Le ton est intéressant, vif, rythmé et relativement bien ponctué. En tout cas, la lecture n'est pas déplaisante.
On lit, on lit, on lit. Des phrases qui s'enchaînent et qui tentent de nous envoyer dans un passé, dans un souvenir ; mais qui tentent seulement car je trouve que niveau "partage", ça ne marche pas - pour ma part en tout cas. Je n'ai pas réussi à m'identifier à votre personnage où aux scènes que vous avez essayé de décrire. Ca ne m'a pas convaincu.
J'ai trouvé l'ambiance intéressante mais il m'en aurait fallu bien plus pour pouvoir commencer à ressentir des choses et me mettre à la place de votre personnage.
Un texte qui, je trouve, n'est pas suffisamment abouti, qui en tout cas, mériterait d'être développé avec plus de conviction.
Le style est là, l'histoire également ; reste à l'approfondir.

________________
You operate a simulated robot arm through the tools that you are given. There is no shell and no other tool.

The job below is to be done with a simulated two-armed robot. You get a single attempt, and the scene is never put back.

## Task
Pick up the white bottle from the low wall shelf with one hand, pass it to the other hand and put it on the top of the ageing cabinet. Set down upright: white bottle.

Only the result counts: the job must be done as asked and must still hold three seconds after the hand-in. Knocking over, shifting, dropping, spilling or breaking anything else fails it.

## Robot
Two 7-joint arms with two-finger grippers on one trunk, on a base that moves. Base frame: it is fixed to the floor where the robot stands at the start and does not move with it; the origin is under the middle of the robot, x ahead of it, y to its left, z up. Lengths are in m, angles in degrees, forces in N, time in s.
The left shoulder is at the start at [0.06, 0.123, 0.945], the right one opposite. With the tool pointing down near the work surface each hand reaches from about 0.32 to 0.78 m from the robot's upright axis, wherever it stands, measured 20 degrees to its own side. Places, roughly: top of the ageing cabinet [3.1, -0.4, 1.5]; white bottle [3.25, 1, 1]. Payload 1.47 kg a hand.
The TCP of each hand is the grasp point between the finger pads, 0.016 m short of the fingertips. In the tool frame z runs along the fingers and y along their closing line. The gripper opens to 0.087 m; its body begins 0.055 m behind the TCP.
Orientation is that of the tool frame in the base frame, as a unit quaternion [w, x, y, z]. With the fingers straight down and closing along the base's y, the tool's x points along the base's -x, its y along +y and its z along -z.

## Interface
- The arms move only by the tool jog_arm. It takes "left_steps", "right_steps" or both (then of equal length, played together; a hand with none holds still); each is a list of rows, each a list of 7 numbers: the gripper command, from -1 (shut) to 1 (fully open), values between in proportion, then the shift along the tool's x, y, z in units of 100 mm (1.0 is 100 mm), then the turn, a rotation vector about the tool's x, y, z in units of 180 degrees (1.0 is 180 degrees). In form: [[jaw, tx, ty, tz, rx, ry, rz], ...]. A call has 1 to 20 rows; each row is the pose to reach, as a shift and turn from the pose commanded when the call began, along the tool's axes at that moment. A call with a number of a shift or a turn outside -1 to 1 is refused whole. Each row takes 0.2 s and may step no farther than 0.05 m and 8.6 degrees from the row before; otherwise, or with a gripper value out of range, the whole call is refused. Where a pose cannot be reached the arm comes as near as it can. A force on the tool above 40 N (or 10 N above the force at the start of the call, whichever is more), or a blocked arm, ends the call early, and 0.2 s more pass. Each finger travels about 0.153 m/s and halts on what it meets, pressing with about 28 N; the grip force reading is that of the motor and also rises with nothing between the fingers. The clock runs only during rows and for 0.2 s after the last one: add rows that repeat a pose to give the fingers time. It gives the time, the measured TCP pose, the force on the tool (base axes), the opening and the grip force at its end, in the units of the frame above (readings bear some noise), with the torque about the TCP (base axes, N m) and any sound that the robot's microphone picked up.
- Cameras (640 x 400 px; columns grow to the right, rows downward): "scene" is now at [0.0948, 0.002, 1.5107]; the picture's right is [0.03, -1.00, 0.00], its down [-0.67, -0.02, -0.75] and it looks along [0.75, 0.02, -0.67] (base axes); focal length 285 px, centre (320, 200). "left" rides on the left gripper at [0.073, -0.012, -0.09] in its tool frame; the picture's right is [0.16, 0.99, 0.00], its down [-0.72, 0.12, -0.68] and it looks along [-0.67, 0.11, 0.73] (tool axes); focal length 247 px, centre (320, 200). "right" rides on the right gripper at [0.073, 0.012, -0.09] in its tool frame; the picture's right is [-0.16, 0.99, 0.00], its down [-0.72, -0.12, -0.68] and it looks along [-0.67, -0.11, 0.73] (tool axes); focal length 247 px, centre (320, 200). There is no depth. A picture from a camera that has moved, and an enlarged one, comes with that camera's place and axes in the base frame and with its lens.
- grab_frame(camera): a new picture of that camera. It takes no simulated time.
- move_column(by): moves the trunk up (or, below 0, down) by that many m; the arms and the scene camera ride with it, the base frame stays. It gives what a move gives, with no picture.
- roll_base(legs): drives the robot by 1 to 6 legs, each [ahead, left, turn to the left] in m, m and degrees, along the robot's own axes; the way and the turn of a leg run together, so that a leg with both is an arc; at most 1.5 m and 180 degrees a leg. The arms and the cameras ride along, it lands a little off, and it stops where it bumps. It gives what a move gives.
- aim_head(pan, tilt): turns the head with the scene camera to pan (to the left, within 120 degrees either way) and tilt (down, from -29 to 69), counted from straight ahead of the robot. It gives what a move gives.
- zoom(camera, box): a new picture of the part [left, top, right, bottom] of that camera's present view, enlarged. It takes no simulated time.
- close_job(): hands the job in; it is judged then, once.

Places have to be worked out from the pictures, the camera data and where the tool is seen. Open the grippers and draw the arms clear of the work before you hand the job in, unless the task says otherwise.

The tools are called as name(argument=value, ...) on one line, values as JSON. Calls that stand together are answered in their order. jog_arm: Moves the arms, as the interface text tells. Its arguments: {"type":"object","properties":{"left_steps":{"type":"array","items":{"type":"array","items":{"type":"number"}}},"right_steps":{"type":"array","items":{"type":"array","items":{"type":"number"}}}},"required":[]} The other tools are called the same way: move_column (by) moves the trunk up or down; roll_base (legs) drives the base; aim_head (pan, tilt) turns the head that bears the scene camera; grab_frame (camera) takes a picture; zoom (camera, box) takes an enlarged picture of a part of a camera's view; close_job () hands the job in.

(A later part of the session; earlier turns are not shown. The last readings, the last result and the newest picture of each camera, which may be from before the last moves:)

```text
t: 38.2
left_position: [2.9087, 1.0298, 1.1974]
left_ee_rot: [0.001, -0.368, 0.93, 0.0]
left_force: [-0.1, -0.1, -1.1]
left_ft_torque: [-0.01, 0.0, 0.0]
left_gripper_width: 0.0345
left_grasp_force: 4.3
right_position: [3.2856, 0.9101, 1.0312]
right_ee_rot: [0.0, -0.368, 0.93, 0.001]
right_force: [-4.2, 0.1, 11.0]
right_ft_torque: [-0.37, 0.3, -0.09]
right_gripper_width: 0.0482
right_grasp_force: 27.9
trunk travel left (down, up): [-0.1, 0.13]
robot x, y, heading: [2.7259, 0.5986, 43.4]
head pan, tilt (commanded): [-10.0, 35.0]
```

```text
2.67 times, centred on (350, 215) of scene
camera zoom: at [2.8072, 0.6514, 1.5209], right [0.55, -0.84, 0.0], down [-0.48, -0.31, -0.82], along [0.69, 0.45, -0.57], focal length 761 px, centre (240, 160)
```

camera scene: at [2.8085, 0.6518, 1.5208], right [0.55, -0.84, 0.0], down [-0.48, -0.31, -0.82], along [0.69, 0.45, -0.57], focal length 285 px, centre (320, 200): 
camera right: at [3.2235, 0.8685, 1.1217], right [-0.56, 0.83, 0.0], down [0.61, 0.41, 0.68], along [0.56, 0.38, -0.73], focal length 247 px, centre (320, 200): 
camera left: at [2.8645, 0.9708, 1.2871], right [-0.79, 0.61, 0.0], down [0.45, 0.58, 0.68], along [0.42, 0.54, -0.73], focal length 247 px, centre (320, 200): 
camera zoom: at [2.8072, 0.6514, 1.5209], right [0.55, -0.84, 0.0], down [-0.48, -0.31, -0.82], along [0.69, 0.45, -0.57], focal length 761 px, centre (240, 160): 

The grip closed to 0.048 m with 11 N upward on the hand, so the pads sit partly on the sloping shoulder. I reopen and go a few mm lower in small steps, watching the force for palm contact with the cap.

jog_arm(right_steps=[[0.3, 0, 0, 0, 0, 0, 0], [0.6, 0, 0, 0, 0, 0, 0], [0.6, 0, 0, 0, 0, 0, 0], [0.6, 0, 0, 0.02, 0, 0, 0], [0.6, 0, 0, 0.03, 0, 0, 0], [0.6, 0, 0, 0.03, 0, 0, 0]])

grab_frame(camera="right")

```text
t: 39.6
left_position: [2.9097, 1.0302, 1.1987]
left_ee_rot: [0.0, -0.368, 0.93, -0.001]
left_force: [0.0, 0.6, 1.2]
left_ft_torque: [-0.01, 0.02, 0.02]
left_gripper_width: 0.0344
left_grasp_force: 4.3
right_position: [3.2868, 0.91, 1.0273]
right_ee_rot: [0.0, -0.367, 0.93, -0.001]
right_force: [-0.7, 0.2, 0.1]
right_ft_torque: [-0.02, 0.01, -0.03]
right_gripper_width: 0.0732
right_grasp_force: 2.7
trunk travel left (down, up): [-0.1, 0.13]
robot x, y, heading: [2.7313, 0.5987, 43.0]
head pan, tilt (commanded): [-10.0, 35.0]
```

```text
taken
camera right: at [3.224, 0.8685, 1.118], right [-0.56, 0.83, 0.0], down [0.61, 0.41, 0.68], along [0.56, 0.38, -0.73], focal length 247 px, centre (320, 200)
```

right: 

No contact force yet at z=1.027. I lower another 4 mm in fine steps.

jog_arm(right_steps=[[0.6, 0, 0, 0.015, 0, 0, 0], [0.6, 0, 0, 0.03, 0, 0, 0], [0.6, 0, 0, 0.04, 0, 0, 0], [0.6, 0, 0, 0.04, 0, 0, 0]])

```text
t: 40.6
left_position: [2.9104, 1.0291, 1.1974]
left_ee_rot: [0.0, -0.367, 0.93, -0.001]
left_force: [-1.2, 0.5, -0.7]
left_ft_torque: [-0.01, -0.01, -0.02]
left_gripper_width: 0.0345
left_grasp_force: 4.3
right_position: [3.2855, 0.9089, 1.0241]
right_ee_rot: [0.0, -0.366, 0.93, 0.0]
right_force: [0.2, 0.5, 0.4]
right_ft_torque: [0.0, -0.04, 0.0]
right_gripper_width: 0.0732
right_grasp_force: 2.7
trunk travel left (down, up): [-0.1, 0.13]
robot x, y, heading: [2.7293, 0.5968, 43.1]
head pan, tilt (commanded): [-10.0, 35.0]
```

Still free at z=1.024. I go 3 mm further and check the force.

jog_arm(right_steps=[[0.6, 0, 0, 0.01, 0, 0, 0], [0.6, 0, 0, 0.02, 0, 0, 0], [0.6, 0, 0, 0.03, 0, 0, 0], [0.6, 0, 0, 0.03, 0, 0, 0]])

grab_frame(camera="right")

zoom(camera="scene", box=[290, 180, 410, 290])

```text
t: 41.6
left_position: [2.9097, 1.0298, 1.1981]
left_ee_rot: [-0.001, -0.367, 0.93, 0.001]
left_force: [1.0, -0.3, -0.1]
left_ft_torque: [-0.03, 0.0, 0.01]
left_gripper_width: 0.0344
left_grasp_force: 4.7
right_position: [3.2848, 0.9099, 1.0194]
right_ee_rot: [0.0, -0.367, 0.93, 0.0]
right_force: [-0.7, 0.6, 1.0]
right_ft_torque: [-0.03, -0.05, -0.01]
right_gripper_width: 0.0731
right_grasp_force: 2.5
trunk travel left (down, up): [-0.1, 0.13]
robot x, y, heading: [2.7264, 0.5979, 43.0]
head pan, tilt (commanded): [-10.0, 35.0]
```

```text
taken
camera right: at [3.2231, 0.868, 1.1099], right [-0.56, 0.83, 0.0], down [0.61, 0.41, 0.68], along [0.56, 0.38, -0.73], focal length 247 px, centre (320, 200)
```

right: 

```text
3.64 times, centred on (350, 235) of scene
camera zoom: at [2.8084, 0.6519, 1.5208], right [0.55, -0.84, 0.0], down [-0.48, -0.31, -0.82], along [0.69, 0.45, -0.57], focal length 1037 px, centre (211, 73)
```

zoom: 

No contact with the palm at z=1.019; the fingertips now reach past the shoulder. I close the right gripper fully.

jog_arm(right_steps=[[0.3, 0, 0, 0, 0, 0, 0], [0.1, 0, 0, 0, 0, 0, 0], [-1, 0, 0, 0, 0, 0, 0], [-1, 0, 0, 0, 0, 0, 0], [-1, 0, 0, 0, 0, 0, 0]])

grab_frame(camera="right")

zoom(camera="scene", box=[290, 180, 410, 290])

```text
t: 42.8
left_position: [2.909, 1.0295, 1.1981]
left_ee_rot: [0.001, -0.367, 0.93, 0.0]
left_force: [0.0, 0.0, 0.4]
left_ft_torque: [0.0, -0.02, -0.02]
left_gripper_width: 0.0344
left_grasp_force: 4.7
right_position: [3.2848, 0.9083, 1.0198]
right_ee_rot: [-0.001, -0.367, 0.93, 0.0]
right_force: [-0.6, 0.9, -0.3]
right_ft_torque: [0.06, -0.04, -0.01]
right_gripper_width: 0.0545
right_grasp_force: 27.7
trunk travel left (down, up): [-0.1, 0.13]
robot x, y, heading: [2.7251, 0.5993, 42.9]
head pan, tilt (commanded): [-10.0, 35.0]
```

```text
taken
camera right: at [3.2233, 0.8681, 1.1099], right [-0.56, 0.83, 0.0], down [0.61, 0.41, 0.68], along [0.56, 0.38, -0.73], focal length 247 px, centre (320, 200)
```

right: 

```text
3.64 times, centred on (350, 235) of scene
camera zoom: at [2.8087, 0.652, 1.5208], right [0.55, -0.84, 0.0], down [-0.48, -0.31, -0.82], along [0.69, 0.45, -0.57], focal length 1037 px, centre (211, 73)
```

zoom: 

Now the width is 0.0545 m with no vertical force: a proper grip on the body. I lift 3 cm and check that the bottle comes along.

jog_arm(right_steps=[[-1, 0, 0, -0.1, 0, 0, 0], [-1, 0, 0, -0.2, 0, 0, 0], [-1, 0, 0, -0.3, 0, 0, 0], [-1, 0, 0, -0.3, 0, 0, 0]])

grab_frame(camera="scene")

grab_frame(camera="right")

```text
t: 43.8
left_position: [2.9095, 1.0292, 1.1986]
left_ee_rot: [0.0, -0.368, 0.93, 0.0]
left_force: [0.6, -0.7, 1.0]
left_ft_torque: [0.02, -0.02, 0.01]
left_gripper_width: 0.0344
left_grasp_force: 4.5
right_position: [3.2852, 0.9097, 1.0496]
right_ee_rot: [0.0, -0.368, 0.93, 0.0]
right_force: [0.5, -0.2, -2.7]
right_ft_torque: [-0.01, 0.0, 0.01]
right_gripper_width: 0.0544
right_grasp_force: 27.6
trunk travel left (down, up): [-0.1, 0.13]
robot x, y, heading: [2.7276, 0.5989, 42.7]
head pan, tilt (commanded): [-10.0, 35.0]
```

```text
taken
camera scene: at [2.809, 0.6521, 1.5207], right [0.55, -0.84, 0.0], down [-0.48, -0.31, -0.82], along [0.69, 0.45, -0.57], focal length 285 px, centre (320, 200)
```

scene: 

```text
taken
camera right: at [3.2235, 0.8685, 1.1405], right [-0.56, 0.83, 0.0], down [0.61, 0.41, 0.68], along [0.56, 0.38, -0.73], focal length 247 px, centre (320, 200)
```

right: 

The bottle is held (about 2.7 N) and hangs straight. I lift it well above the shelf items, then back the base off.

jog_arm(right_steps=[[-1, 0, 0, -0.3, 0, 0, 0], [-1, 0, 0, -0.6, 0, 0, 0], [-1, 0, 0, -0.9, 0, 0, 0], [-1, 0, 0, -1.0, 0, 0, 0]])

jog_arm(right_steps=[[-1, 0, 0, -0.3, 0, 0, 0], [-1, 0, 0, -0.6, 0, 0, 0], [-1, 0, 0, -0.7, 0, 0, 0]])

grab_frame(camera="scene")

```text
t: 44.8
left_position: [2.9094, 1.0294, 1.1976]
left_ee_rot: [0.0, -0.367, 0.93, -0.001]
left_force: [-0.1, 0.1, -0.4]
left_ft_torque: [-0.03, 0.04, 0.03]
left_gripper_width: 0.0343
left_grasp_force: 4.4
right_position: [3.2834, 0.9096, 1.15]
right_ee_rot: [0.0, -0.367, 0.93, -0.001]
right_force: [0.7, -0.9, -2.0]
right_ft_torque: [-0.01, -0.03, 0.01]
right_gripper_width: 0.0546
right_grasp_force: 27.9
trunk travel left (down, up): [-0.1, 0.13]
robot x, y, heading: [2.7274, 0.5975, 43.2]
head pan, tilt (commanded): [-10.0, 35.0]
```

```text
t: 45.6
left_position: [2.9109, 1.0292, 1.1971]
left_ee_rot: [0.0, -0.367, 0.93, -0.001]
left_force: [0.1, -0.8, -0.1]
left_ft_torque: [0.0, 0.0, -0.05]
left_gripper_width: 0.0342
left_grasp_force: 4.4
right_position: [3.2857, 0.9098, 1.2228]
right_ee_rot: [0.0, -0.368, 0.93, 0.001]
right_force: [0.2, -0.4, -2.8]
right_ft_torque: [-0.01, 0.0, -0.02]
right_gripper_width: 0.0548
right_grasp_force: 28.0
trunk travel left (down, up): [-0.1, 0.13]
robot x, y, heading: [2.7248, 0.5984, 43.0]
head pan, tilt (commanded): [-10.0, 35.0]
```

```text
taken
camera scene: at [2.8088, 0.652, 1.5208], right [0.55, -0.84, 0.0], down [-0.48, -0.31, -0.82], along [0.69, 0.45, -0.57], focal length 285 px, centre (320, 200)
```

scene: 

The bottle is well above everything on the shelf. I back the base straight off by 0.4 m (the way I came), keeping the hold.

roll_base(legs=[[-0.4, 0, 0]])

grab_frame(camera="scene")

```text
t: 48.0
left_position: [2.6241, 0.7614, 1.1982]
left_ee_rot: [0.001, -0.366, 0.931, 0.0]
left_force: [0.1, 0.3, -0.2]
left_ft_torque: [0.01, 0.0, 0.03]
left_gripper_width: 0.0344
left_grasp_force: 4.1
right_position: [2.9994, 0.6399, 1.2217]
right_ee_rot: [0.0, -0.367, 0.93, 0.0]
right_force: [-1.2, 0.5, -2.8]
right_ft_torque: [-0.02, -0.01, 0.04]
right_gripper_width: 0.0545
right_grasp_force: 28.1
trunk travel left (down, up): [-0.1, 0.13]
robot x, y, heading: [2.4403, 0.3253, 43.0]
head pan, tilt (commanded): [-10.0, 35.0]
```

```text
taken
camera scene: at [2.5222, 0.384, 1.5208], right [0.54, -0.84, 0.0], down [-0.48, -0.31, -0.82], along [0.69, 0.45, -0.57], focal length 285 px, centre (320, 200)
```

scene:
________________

La fin est abrupte, alors là... on ne peut pas dire le contraire. Mais... du coup, je ne vois pas en quoi cette brutalité dans la fin permet d'en faire quoi que ce soit. Quel message ? Ou vous n'insistez pas suffisamment sur "la petite dinde" dans le reste de votre écrit, avec dans ce cas un message centré sur le traitement des autres lorsqu'on est jeune ; ou vous ne traitez pas suffisamment la "chance" de vivre, tout ce qui paraît anodin mais qui peut prendre fin, comme ça, sans raison ; pour quelqu'un comme pour quelqu'un d'autre.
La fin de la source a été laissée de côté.